**What is expected:** Write out the extracted text from "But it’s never" to "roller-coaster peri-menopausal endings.", both included.

**Given data:**
* START *
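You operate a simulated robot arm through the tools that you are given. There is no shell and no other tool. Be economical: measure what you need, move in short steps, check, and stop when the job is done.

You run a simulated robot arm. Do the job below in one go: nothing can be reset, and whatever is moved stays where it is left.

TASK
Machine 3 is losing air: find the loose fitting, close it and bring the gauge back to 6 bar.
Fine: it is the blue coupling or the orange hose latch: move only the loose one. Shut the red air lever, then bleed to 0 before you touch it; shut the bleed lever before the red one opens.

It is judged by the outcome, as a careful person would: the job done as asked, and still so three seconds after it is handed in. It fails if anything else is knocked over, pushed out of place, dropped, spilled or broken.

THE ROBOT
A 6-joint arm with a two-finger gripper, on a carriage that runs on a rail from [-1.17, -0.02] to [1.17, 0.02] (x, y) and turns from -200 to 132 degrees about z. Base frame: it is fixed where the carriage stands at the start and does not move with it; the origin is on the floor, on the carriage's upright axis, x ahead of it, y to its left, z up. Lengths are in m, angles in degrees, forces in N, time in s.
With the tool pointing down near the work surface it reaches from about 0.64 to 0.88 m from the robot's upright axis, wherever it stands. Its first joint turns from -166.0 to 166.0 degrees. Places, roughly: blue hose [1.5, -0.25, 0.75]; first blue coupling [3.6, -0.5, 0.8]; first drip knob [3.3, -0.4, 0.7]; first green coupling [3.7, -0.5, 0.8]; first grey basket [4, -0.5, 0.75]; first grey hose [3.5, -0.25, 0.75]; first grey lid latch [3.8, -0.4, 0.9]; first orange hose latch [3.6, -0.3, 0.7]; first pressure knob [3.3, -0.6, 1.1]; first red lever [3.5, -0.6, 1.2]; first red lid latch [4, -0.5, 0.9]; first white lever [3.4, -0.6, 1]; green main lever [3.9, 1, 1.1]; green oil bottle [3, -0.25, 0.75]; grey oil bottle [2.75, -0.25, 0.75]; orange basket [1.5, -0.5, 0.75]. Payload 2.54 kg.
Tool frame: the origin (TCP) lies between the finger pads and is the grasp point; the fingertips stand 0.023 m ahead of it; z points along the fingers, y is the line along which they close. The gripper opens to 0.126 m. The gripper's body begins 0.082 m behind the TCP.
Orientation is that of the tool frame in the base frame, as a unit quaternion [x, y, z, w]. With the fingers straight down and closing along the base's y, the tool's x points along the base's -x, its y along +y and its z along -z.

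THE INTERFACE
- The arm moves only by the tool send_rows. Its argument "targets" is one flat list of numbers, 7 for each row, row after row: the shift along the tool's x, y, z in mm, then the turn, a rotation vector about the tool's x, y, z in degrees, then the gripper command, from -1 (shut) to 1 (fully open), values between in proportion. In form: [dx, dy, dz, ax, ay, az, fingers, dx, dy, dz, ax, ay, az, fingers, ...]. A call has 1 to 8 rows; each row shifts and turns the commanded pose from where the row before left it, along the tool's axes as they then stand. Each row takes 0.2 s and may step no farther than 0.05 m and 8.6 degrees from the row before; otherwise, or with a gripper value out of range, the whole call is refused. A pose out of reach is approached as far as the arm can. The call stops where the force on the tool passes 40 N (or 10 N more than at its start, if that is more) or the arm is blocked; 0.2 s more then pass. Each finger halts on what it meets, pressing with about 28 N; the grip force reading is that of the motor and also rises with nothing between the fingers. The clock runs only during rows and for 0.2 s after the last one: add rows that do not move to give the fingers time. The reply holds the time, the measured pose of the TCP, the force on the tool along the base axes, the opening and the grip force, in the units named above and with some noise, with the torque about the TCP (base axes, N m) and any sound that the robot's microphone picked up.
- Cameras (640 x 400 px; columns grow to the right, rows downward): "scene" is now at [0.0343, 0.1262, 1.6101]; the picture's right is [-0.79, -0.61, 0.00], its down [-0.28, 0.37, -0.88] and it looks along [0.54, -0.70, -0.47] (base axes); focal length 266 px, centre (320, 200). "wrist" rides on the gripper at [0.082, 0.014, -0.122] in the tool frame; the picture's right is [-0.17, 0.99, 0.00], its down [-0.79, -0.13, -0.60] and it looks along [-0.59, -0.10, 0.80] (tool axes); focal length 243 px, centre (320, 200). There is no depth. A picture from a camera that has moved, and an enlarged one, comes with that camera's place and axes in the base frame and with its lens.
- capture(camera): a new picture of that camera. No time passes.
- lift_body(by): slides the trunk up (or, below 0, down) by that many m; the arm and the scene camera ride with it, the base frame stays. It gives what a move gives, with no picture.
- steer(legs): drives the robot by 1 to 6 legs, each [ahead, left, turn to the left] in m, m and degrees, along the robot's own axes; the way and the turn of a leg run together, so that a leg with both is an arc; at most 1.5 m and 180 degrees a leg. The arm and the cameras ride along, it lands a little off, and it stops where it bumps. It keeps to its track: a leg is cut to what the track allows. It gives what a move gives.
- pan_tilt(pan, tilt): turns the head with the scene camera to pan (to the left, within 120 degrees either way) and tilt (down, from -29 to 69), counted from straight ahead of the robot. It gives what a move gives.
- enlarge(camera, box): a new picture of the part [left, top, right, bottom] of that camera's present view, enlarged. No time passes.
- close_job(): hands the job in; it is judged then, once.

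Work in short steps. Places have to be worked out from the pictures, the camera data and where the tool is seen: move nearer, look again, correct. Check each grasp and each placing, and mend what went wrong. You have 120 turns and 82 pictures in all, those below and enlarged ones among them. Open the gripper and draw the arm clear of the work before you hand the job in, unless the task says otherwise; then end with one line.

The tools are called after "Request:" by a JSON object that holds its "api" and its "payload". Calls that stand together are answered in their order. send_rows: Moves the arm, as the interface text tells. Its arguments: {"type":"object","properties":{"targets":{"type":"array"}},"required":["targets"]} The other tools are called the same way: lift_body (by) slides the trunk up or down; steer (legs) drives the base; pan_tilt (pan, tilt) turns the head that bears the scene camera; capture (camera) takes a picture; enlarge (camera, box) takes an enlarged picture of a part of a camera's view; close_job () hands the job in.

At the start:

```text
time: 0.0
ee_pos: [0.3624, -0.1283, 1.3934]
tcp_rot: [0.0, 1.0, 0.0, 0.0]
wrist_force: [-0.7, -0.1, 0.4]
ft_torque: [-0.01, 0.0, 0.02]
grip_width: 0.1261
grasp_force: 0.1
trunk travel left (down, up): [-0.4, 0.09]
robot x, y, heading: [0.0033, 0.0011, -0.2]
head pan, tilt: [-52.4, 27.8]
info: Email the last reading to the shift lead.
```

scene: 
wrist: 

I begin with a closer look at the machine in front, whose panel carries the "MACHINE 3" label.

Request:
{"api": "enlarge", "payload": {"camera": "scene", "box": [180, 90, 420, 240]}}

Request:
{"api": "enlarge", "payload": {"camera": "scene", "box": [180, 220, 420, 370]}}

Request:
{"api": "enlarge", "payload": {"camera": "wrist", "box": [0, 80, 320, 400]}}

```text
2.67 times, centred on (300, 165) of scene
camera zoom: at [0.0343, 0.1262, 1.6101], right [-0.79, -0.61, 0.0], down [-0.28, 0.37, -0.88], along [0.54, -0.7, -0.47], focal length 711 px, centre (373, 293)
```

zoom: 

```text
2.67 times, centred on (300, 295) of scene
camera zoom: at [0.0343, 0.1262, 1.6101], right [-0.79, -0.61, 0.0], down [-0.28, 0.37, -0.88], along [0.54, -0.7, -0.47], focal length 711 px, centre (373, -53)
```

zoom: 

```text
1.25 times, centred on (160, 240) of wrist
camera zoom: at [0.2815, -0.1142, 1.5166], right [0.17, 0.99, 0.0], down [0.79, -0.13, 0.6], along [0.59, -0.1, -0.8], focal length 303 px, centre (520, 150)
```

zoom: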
* END *
**Extracted text:**
* START *
"Wombstories" is not an "advert" in the usual sense of the word, more a work of art. I found it incredibly moving.
It is beautiful and celebratory but also broke my heart and left me in tears.
The excruciating physical pain of periods is a memory for me now. I know it is not supposed to be possible to recall pain but the woman writhing on the floor while a snarling monster ripped up her insides, I felt my guts tighten and thought I was going to throw up.
The other agony, like a knife in my heart and searing my brain, was the "barren womb". I thought I was all over that now, the inner-screaming torment and gut-wrenching grief of infertility. Apparently not. Maybe it is something I will never get over and the pain was just dormant?
Phew! 
Whatever . . . life goes on.
This is the video description on YouTube
Our #wombstories are never simple. But all of them – the weird and the wonderful; the happy and the sad – need to be heard.
Trigger warning: images of needles and portrayal of baby loss. Learn more: www.bodyform.co.uk/wombstories.
We tell girls a simple story:
Get your period around twelve.
Repeat every twenty-eight days.
Deal with some pain.
Have some babies.
Then more periods.
And then around fifty, your body is meant to politely retire.
But it’s never that simple.
And when we pretend that it is, we make every other experience feels less normal, less valid, less real.
Women's confidence and wellbeing suffer. Pain goes undiagnosed. Shame and embarrassment build. The silence about our bodies and experiences goes on.
Now more than ever, we need to tell all the unseen, unspoken stories of our periods, vulvas and wombs – our #wombstories - because none of them have gone away
They are real stories of love and hate,
Of pleasure and pain and pain so severe it’s a disease with a name, endometriosis,
It’s stories of longing and trying for babies.
And of never wanting children. Ever.
The joy of birth. The pain of birth.
And the silent devastation of miscarriage.
Stories of clockwork periods. And haywire ones.
Of awkward beginnings and roller-coaster peri-menopausal endings.
Good stories. Bad stories.
Mundane ones. Profound ones.
The bitter. And the sweet.
All our #wombstories need to be heard.
To know each other.
To help each other.
To see each other.
Thank you to all the women who shared their #wombstories with us and made this film possible.
The comments under the video are also worth reading.
* END *
**Exercise output:**
But it’s never that simple.
And when we pretend that it is, we make every other experience feels less normal, less valid, less real.
Women's confidence and wellbeing suffer. Pain goes undiagnosed. Shame and embarrassment build. The silence about our bodies and experiences goes on.
Now more than ever, we need to tell all the unseen, unspoken stories of our periods, vulvas and wombs – our #wombstories - because none of them have gone away
They are real stories of love and hate,
Of pleasure and pain and pain so severe it’s a disease with a name, endometriosis,
It’s stories of longing and trying for babies.
And of never wanting children. Ever.
The joy of birth. The pain of birth.
And the silent devastation of miscarriage.
Stories of clockwork periods. And haywire ones.
Of awkward beginnings and roller-coaster peri-menopausal endings.